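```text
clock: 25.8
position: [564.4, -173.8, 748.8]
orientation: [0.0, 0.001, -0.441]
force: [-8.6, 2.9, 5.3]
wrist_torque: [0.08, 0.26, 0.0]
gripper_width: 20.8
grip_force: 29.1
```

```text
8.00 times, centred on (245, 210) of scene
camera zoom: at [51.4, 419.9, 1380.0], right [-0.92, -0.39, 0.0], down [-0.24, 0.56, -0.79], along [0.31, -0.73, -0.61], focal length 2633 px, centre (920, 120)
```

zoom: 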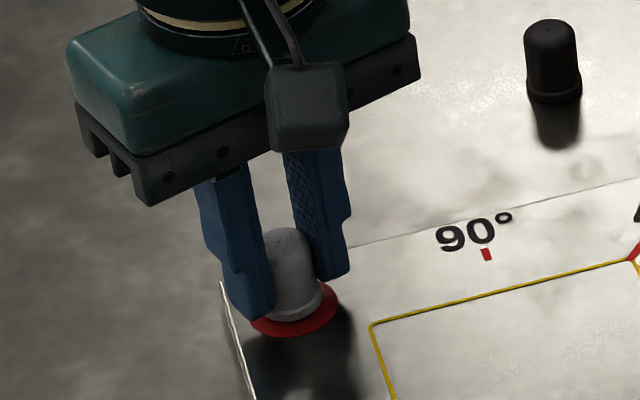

■ Directive: Every line of the material is to be quoted exactly, with no pictures carried over.

■ The output:
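```text
clock: 25.8
position: [564.4, -173.8, 748.8]
orientation: [0.0, 0.001, -0.441]
force: [-8.6, 2.9, 5.3]
wrist_torque: [0.08, 0.26, 0.0]
gripper_width: 20.8
grip_force: 29.1
```

```text
8.00 times, centred on (245, 210) of scene
camera zoom: at [51.4, 419.9, 1380.0], right [-0.92, -0.39, 0.0], down [-0.24, 0.56, -0.79], along [0.31, -0.73, -0.61], focal length 2633 px, centre (920, 120)
```

zoom: 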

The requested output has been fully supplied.